Lonnie Walker: These Times Old Times

Lonnie Walker
These Times Old Times
Terpsikhore
2010-12-14

There is nothing predictable about These Times Old Times. The debut record from Raleigh, NC band Lonnie Walker is at once familiar — with the dust of acoustic guitars, the wailing vocals, the deep hooks — and wholly alien. It often assumes a country sway, from the gentler, road-weary “Compass Comforts” to the rocking fray of “Summertime”, but as the title suggests, the album both looks back at that tradition and sets its feet in something distinctly modern. Singer Brian Corum bleats out each line with tense urgency, often taking on big, nameless worries — “Is it all fucked up?

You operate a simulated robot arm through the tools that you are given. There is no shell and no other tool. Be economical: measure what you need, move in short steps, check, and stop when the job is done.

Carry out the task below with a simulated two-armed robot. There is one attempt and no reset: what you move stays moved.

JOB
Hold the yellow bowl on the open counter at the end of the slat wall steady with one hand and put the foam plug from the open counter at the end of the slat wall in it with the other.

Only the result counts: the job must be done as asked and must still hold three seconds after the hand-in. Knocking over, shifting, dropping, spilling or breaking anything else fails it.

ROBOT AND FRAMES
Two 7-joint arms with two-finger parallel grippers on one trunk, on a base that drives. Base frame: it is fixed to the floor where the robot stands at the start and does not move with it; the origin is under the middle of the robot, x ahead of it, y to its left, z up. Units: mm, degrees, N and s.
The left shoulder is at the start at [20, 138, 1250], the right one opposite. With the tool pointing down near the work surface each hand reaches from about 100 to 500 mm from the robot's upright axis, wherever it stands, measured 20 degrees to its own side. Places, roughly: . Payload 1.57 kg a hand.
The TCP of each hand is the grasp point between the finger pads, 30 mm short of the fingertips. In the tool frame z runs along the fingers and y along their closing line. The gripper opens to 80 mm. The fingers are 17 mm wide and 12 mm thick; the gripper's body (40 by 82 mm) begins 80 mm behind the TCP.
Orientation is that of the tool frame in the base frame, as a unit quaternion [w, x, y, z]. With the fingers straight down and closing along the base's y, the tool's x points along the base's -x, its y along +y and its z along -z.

Or is it all made up that it’s fucked?” he wonders in “Grape Juice” — but it never comes off as overly clever. “Let me share this old heart with you”, he pleads later in the song, just before it cuts from shimmering pastoral roll into edgy rocker. Like the album’s shifting sound, Corum’s lyrical wanderings are often difficult to pin down, but while they defy explanation, they still convey deep, resonant feeling at every turn. Over 49 minutes, the band runs roughshod through variations on sounds old and new, all the while meshing them into their own rickety noise. Rarely does music sound both this eccentric and this natural, and that strange combination is a potent one.